● WRITTEN REQUEST
In the listing below, locate the lines that hold "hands" and copy them.

Records from a data source:
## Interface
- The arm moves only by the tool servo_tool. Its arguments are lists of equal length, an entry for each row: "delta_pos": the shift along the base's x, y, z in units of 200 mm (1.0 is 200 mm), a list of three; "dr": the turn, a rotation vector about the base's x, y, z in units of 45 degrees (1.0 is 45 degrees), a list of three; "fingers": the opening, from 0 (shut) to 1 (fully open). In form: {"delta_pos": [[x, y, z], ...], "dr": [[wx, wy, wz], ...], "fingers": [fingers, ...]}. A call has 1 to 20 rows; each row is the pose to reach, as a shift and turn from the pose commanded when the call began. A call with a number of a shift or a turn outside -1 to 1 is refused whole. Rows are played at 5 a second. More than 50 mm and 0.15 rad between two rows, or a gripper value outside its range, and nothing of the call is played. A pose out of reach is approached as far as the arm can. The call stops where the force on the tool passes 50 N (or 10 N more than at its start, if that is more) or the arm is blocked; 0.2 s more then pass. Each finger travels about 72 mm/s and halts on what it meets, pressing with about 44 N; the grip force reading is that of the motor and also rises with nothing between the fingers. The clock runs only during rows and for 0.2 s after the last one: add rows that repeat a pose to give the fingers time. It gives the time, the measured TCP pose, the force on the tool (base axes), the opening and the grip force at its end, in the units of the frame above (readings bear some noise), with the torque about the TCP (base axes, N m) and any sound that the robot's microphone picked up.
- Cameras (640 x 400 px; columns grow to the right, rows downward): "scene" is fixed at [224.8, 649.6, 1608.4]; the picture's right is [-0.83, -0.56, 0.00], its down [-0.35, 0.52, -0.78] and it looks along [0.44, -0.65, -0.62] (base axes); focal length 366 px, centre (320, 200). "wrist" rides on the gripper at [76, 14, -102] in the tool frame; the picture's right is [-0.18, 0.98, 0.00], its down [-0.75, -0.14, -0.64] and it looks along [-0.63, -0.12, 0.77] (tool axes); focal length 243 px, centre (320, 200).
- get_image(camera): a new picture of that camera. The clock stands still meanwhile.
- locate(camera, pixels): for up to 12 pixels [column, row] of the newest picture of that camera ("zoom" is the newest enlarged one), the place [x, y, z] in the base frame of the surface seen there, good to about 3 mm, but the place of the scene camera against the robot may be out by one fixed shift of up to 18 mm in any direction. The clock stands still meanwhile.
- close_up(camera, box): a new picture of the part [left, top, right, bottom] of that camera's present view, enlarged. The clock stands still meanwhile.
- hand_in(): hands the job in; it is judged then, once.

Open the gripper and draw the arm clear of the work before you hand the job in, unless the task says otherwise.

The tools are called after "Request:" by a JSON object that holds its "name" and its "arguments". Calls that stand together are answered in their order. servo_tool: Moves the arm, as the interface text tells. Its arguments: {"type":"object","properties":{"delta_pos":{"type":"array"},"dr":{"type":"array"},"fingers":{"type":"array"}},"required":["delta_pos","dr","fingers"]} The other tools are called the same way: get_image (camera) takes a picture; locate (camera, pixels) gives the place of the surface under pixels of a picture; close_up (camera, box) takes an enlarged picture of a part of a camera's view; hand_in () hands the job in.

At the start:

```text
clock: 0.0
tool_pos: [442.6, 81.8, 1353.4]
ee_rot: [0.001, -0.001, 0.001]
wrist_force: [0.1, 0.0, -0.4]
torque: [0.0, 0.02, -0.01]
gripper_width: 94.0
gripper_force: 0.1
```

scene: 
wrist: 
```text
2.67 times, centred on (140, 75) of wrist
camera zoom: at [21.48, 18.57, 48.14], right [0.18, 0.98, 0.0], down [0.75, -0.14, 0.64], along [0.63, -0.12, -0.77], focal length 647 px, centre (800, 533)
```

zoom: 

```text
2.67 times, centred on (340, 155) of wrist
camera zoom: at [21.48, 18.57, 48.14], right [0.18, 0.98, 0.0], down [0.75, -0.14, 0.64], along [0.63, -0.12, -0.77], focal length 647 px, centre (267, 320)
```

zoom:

● RESULT BELOW
- hand_in(): hands the job in; it is judged then, once.
The tools are called after "Request:" by a JSON object that holds its "name" and its "arguments". Calls that stand together are answered in their order. servo_tool: Moves the arm, as the interface text tells. Its arguments: {"type":"object","properties":{"delta_pos":{"type":"array"},"dr":{"type":"array"},"fingers":{"type":"array"}},"required":["delta_pos","dr","fingers"]} The other tools are called the same way: get_image (camera) takes a picture; locate (camera, pixels) gives the place of the surface under pixels of a picture; close_up (camera, box) takes an enlarged picture of a part of a camera's view; hand_in () hands the job in.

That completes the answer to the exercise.